To do:
1: Reproduce the wording of the document excerpt between "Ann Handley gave" and "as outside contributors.", with both ends included.
2: Continue the document excerpt that opens with "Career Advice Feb".

Document excerpt:
— Begin —

Career Advice Feb 23 2012

When Your Content Needs a Leader, Hire a Chief Content Officer

By damian ghigliotty

Ann Handley gave herself the title chief content officer in 1997 when she co-founded marketing news site ClickZ.com with the late Andrew Bourland. Handley, 48, said she had not heard anyone use the term before.

"At that time using the Internet for marketing and content creation was a new concept," she said. As chief content officer of ClickZ.com, Handley hired an editorial staff of five to write articles for the site and managed marketing and search engine optimization.

She and Bourland later sold the site to Internet.com in 2000 for $16 million in cash and stock, but Handley held onto her title as she moved to the marketing advice site, MarketingProfs.com. There, she oversees all articles and multimedia pieces that run on the site and a staff of eight as well as outside contributors.

A growing number of organizations are hiring chief content officers to promote their brands and expand their digital reach, say Handley and others in the field. At some companies, the role has created an unexpected and lucrative career opportunity for writers, editors, marketers and media personalities. They can earn as much as seven figures -- especially at companies that sell content as their primary business.

Netflix's chief content officer, Ted Sarandos, earned $2.4 million in 2010 as the online video company's fourth highest paid employee, according to a company proxy statement. Sarandos, 47, joined Netflix in 2000 after spending 12 years as a regional director of sales and operations for the video distribution company ETD.

— End —

Data excerpt:
— Begin —

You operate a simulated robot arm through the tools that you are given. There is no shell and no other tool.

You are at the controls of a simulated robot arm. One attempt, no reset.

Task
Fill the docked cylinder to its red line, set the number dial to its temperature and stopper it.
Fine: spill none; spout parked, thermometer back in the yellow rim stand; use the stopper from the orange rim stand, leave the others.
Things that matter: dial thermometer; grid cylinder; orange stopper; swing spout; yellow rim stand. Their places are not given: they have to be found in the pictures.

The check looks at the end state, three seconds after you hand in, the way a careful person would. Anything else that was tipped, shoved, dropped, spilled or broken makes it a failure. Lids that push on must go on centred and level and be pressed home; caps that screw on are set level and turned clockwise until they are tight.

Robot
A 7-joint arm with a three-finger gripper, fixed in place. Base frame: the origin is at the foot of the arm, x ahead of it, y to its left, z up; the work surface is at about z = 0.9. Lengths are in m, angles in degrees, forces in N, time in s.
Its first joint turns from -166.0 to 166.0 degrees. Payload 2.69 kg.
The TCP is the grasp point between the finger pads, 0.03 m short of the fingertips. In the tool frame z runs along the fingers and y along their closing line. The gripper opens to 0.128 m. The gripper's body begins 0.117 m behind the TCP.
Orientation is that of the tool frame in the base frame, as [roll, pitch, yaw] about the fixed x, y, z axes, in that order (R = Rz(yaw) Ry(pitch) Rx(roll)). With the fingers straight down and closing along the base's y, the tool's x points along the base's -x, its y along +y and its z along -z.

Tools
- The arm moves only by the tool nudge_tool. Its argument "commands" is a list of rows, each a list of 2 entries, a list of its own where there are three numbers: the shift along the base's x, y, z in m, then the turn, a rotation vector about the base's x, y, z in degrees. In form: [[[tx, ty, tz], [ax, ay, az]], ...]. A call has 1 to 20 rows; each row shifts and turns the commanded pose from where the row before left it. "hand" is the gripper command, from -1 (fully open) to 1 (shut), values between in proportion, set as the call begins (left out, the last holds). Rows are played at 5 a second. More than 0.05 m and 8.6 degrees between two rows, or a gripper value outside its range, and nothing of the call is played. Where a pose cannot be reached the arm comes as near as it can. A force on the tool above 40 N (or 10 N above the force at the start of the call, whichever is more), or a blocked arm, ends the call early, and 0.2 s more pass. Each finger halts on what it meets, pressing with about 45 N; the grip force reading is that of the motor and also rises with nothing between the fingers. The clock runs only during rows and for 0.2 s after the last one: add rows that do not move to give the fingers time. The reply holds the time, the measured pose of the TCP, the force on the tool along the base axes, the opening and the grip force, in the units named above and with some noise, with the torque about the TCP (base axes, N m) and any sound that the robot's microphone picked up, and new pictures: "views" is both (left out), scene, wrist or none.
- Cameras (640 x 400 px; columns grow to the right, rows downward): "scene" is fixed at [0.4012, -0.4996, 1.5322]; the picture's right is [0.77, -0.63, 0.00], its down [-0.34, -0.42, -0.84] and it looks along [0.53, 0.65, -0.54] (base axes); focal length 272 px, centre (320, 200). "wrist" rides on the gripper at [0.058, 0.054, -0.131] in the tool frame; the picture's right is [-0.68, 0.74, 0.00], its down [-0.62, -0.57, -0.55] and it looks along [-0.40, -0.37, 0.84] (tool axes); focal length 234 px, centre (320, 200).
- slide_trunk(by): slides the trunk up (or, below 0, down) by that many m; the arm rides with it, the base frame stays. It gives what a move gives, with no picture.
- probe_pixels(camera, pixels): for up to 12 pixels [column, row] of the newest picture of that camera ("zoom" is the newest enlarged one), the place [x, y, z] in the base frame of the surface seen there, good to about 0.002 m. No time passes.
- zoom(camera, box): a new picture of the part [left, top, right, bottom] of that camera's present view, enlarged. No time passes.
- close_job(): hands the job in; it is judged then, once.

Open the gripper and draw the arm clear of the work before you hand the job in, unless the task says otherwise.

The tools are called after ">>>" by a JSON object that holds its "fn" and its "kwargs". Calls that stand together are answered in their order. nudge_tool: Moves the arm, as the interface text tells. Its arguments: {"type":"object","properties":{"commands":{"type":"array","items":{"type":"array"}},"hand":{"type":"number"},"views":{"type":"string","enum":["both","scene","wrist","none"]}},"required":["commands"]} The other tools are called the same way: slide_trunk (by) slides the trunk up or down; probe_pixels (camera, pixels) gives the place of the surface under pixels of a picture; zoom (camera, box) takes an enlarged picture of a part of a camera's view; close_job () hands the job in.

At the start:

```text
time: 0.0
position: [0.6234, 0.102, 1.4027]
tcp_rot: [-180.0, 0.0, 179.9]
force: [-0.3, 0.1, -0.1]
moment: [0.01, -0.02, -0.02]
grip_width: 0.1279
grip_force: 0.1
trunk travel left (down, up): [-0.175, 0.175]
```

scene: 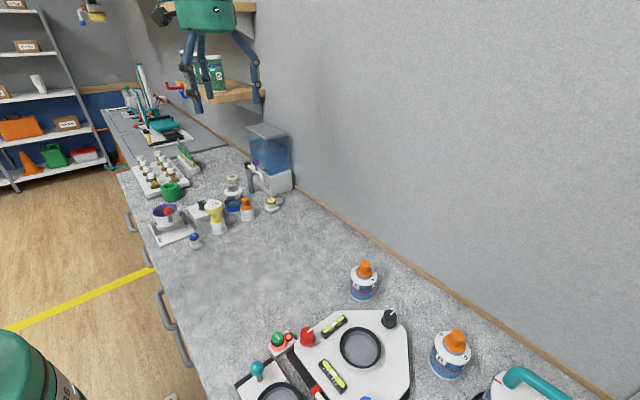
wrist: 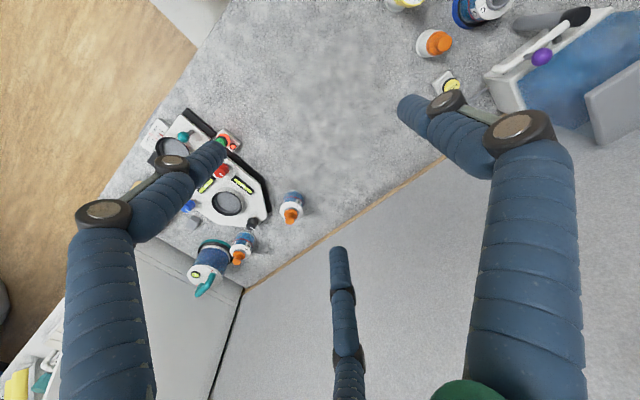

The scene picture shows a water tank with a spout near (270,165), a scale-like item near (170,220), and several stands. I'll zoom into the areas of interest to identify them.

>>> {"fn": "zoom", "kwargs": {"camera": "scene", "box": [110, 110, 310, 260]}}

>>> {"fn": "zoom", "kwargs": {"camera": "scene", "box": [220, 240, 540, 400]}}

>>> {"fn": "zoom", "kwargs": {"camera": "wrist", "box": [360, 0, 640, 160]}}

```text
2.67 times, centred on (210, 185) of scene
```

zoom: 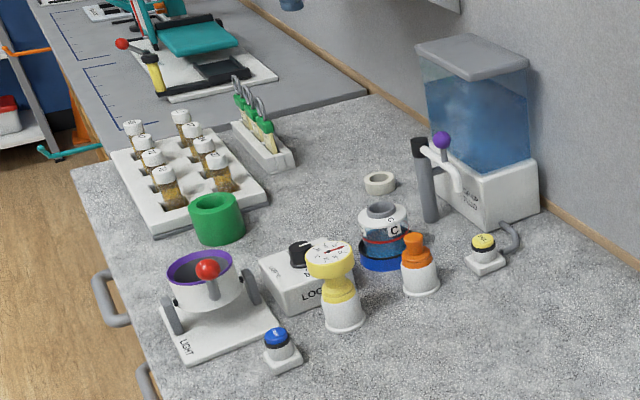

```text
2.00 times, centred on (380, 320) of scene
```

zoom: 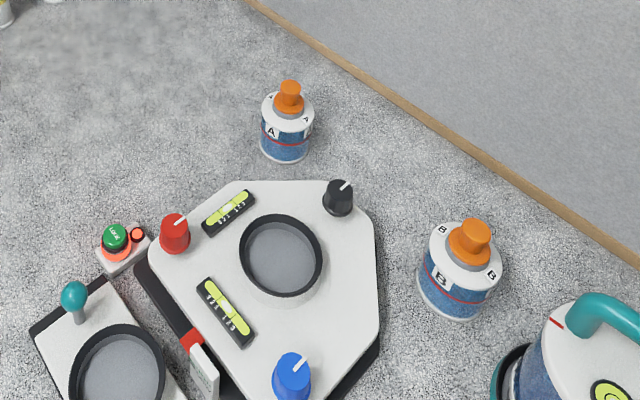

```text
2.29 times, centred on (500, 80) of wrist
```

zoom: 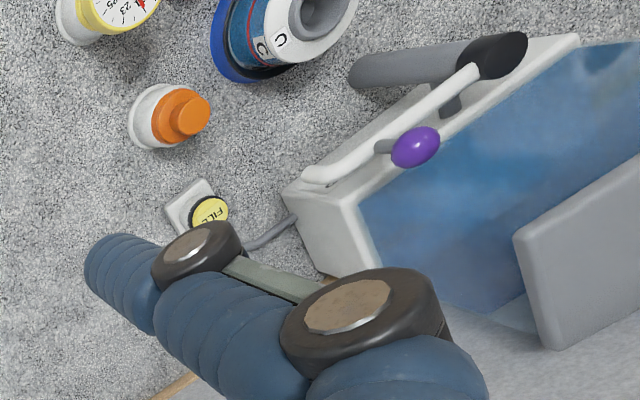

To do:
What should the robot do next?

— End —

Answers to the tasks:
1:
Ann Handley gave herself the title chief content officer in 1997 when she co-founded marketing news site ClickZ.com with the late Andrew Bourland. Handley, 48, said she had not heard anyone use the term before.

"At that time using the Internet for marketing and content creation was a new concept," she said. As chief content officer of ClickZ.com, Handley hired an editorial staff of five to write articles for the site and managed marketing and search engine optimization.

She and Bourland later sold the site to Internet.com in 2000 for $16 million in cash and stock, but Handley held onto her title as she moved to the marketing advice site, MarketingProfs.com. There, she oversees all articles and multimedia pieces that run on the site and a staff of eight as well as outside contributors.

2:
Different kinds of companies have created similar roles. Jim Grubb, chief demonstration officer at the technology giant Cisco Systems, works with teams of in-house product marketers, according to a company spokesman. Claudia Cahill, chief content officer at Omnicom's media agency OMD, leads a new content division for clients.

Defining the Role

Just what chief content officers do is somewhat murky. It varies from place to place. At many companies, the chief content officer has some oversight of marketing, public relations and editorial management, said Robert Rose, 46, a digital marketing consultant and co-author of the book "Managing Content Marketing." The goal of the job is to use "content" to draw more people to buy or use the company's products.

"Most organizations are discovering that creating, directing and managing content is a separate and distinct function and that it needs a leader to handle that process in an intelligent way," said Rose.

Having authority over functions that reside in many different divisions, however, contributes to the fuzziness of the role as well as making it difficult to do well. "It's a somewhat untenable position to be in, especially at a larger organization," said Will Schutte, a consultant at the global recruiting firm Spencer Stuart based in the firm's San Francisco office. "That's because you're working across a broad enterprise and it's difficult to own all of those functions."

Managing Content for Patch

Rachel Fishman Feddersen joined AOL's Patch on Feb. 14 as chief content officer of the company's 863 Patch sites, a newly created role within AOL's hyperlocal news network. She received the job offer from AOL's higher-ups after speaking at an Advertising Week panel in the fall about using the Internet to reach moms.

"I happened to hit it lucky since Tim Armstrong, Jon Brod and Brian Farnham were all at the panel," said the 41-year-old mother of two who left her role as digital editorial director of the Swedish media publisher Bonnier's Parenting Group.

Fishman Feddersen's task at Patch is to help drive consumer strategy, grow readership, and eventually turn around a three-year-old business that isn't yet profitable. In her new role, she is charged with improving the content of Patch's more than 1,000 journalists and outside partners.

Fishman Feddersen reports to Jon Brod, the head of AOL's ventures, local and mapping unit, who reports to AOL's chief executive, Tim Armstrong. She is positioned above Patch's editor-in-chief, Brian Farnham, who also reports to Brod.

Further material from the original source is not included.